* **Do this**
The listing below holds a line with "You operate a" and a later line with "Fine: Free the". Write out those two lines and every line between them, exactly, and nothing else.

* **Rows from a dataset of robot sessions**
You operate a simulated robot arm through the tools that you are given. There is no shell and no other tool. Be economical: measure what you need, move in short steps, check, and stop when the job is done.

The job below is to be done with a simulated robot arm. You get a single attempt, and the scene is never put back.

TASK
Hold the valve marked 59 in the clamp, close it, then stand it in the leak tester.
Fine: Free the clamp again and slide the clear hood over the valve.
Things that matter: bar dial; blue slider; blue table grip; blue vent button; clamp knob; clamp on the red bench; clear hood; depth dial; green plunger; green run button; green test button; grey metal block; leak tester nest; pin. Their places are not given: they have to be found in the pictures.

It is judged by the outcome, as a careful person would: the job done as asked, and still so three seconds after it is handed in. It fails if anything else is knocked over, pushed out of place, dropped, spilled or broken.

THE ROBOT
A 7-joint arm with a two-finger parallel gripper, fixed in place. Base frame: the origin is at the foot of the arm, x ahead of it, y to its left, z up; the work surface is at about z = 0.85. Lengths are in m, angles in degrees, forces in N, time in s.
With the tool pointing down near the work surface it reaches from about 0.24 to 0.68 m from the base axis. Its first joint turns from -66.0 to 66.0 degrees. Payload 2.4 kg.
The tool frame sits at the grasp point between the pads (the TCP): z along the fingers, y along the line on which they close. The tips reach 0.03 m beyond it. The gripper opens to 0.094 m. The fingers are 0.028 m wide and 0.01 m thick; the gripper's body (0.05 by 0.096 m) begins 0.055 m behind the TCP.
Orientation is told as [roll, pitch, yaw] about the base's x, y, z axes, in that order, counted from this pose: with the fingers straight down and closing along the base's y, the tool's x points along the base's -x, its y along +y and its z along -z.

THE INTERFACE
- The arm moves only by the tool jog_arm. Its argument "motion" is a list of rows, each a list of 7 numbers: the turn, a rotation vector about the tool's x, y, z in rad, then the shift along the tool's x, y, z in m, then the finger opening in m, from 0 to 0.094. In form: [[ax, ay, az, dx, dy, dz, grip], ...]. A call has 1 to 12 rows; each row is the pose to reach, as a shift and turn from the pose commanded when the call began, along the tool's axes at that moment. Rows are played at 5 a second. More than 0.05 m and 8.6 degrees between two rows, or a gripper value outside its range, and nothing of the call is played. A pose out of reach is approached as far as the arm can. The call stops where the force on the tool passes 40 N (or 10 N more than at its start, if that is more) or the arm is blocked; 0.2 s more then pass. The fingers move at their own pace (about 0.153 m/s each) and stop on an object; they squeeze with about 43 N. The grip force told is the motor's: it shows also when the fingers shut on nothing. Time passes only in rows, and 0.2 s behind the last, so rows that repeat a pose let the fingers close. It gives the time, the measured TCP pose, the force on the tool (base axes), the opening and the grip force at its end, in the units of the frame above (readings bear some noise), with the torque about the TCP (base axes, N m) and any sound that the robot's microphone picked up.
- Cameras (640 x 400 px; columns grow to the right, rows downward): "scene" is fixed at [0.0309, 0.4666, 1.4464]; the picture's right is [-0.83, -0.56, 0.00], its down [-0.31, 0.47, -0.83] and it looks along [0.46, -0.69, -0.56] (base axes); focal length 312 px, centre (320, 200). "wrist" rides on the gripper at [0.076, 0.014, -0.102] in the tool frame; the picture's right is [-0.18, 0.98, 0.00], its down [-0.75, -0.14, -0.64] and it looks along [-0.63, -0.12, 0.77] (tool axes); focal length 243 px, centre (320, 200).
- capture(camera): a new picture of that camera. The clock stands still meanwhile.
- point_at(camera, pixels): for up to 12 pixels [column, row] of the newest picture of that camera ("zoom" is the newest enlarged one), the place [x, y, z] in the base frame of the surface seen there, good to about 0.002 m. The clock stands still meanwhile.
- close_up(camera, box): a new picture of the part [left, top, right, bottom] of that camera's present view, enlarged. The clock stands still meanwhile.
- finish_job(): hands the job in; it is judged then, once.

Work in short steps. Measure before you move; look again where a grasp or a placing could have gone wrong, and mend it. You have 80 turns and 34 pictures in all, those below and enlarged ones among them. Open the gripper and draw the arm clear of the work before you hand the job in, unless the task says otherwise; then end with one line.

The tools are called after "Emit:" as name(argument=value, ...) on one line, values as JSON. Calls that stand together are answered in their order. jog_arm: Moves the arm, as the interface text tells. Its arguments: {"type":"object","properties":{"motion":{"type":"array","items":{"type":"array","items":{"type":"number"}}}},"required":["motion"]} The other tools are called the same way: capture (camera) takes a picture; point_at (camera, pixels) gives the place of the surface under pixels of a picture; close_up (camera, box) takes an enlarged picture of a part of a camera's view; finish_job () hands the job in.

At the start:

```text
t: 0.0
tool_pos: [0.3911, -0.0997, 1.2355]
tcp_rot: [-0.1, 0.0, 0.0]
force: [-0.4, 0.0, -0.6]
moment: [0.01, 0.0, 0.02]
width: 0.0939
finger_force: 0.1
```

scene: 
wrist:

==

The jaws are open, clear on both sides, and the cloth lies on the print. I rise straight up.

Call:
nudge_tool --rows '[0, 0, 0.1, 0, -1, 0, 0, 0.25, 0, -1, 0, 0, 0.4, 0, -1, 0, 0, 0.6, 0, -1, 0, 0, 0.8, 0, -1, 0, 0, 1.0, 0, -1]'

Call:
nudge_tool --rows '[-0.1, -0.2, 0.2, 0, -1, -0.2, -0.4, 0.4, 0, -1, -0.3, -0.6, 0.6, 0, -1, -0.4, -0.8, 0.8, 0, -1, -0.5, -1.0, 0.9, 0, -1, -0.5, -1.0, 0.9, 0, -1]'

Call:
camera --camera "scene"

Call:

* * *

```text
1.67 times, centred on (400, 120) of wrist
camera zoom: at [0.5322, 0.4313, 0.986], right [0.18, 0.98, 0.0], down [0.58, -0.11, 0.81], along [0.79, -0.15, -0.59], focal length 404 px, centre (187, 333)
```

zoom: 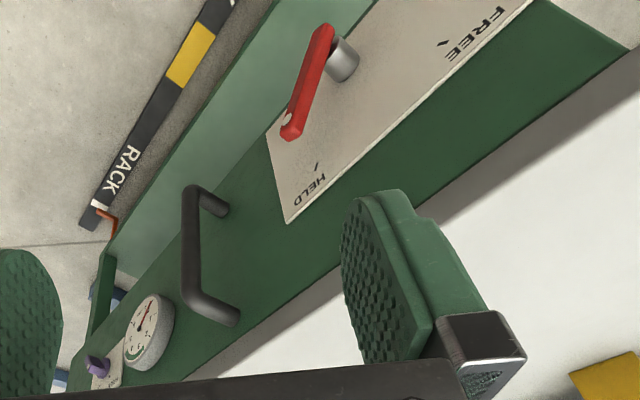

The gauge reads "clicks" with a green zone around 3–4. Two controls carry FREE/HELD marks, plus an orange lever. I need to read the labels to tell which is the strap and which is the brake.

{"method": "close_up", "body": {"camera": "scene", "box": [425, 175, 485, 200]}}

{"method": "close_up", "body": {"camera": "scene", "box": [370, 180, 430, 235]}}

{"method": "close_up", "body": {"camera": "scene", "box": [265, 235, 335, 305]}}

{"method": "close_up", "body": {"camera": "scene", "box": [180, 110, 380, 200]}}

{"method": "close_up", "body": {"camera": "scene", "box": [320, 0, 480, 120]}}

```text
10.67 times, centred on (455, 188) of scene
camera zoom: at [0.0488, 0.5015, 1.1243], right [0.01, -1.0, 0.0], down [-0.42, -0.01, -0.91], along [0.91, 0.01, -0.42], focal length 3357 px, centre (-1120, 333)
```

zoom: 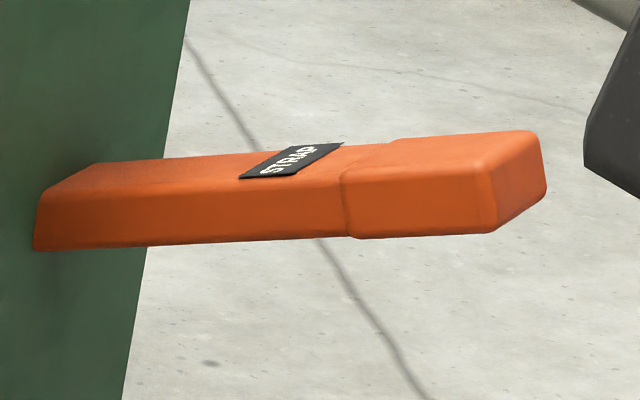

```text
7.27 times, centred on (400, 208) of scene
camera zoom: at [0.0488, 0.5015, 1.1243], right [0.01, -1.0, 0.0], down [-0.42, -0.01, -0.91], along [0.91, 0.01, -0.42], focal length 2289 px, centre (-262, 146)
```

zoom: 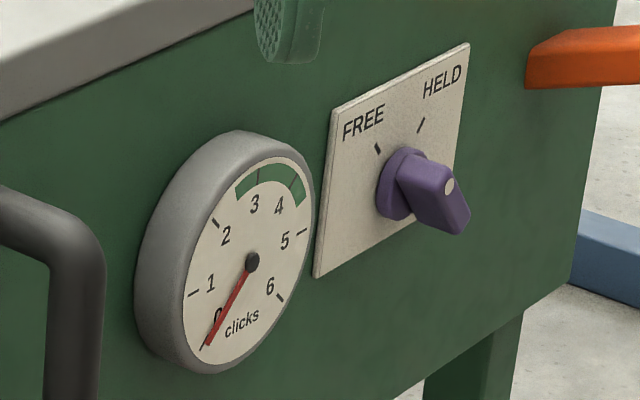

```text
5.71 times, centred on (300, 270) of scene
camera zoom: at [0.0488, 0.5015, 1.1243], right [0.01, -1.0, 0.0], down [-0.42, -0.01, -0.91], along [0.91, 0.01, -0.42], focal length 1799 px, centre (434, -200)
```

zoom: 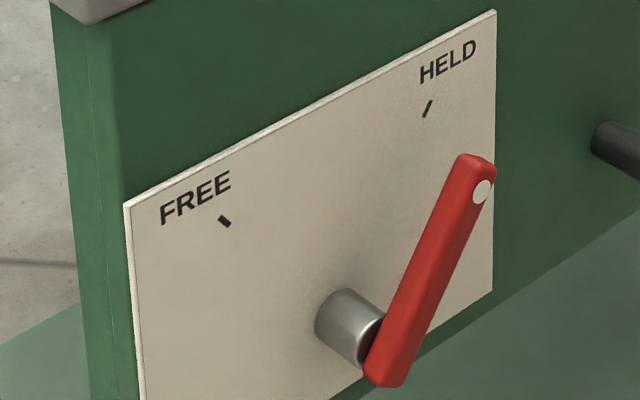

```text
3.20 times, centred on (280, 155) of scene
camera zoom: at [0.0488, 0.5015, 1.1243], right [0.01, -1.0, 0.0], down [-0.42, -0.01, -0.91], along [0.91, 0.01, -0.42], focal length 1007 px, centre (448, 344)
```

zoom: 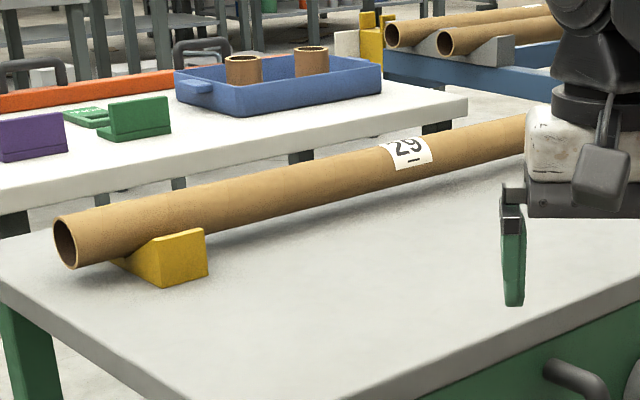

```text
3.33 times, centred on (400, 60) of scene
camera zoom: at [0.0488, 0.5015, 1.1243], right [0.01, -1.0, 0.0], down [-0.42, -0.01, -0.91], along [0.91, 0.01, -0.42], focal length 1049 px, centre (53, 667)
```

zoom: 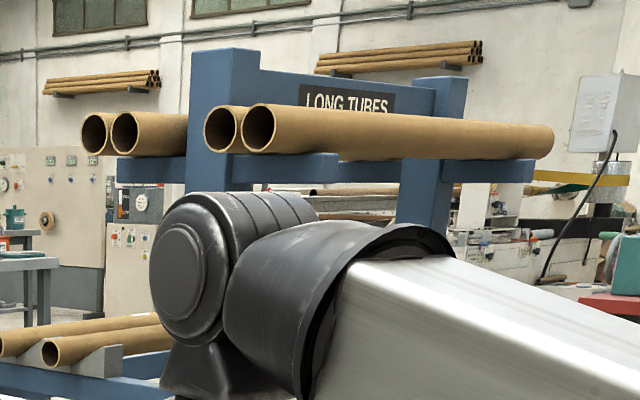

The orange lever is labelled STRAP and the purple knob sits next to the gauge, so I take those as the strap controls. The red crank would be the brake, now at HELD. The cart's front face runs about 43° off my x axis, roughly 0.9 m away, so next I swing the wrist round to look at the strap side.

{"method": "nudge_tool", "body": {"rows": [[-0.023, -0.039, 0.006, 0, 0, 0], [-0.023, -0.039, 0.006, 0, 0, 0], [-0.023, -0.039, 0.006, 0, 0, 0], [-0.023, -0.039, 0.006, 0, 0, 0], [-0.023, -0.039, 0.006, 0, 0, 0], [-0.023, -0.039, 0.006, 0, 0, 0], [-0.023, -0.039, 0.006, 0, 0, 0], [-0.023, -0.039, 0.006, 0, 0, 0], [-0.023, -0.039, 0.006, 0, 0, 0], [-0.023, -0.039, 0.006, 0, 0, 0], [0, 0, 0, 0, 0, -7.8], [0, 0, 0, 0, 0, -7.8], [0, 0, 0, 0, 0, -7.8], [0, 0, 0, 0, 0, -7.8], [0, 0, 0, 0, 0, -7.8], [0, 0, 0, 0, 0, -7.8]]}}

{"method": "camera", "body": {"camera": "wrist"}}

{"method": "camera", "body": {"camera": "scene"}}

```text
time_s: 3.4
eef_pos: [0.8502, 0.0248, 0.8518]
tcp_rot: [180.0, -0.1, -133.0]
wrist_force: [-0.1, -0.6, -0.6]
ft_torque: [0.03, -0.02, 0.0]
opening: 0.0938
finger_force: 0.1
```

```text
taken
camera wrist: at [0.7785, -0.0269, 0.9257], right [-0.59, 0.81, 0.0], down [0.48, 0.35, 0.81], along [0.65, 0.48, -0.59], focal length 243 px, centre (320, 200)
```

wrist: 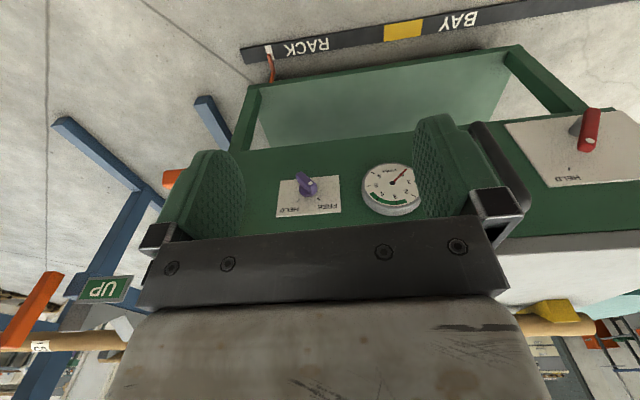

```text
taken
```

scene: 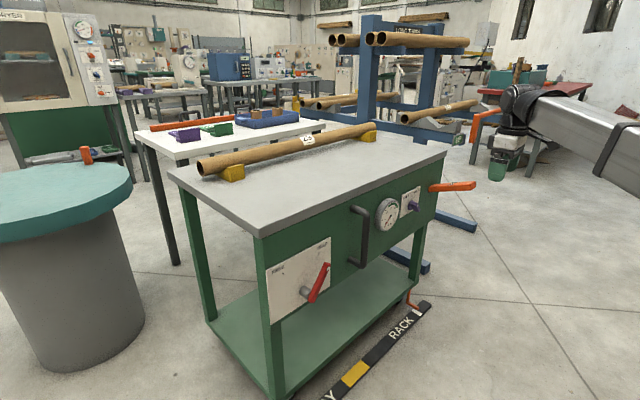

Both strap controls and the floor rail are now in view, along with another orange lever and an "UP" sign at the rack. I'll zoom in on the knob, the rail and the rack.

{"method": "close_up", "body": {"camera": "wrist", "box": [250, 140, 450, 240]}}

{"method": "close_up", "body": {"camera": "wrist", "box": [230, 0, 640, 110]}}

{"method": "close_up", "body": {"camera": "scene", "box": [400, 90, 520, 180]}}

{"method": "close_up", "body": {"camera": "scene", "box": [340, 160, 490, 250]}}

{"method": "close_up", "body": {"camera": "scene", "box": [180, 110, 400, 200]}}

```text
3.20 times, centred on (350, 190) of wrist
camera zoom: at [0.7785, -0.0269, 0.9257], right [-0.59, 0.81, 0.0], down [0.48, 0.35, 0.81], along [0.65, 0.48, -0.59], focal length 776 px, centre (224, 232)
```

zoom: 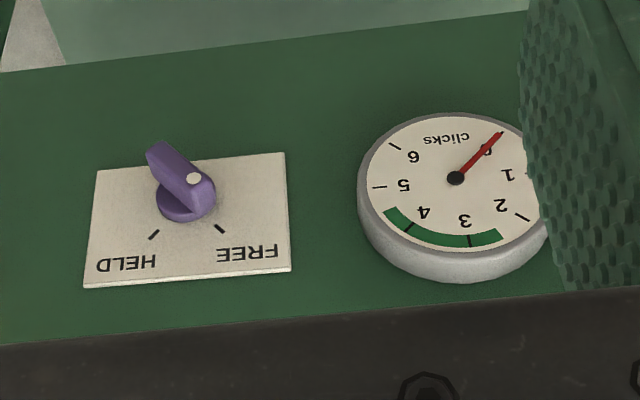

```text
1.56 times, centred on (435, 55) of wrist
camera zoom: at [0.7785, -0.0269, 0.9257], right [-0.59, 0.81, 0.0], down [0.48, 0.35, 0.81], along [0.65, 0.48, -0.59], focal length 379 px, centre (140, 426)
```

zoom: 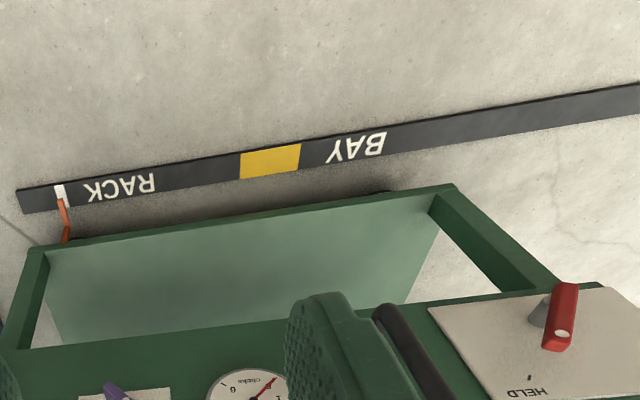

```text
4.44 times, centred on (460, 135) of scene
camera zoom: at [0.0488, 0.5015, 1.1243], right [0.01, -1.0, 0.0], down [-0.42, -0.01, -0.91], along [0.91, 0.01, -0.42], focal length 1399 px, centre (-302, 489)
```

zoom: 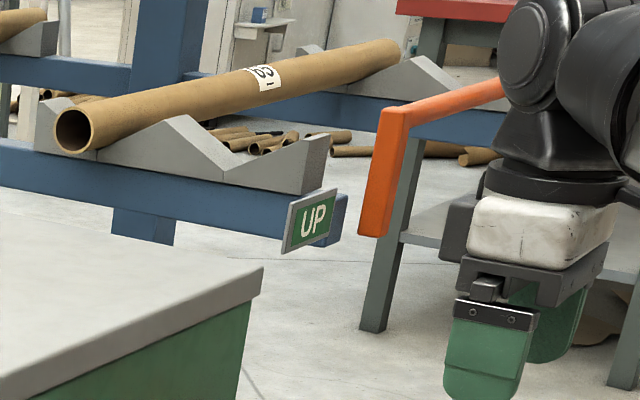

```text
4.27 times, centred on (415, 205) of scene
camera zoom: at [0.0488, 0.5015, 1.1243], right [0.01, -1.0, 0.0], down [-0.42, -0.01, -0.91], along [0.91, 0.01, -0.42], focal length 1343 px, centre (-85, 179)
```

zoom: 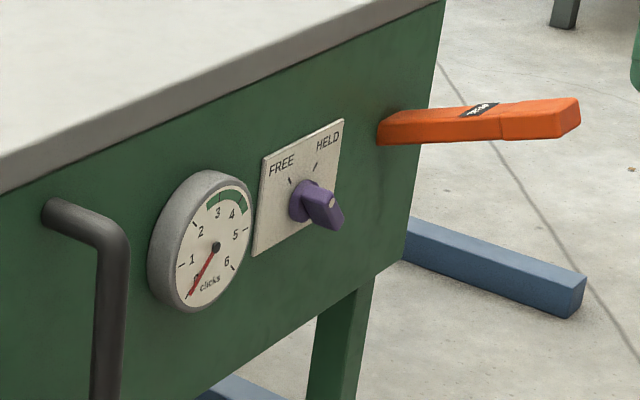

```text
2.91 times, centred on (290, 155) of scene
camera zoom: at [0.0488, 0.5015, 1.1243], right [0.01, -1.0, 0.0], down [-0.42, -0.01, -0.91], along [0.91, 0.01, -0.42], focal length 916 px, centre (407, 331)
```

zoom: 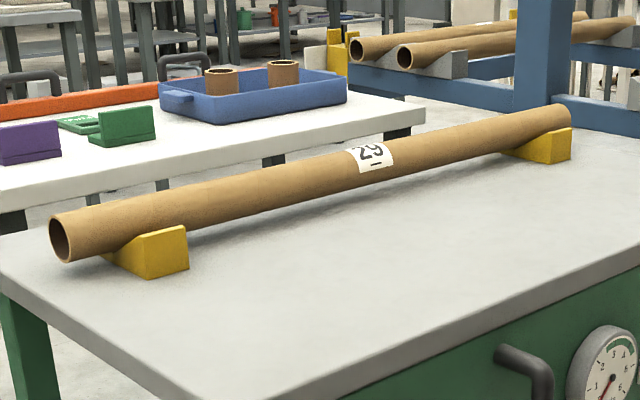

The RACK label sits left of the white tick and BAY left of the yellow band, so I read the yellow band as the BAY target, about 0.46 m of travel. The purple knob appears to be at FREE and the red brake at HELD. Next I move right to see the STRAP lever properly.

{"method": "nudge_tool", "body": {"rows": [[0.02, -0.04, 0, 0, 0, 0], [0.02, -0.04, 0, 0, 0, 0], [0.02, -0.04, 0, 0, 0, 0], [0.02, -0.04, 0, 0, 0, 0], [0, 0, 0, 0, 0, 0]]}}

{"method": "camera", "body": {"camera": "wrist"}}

* **Exercise result**
You operate a simulated robot arm through the tools that you are given. There is no shell and no other tool. Be economical: measure what you need, move in short steps, check, and stop when the job is done.

The job below is to be done with a simulated robot arm. You get a single attempt, and the scene is never put back.

TASK
Hold the valve marked 59 in the clamp, close it, then stand it in the leak tester.
Fine: Free the clamp again and slide the clear hood over the valve.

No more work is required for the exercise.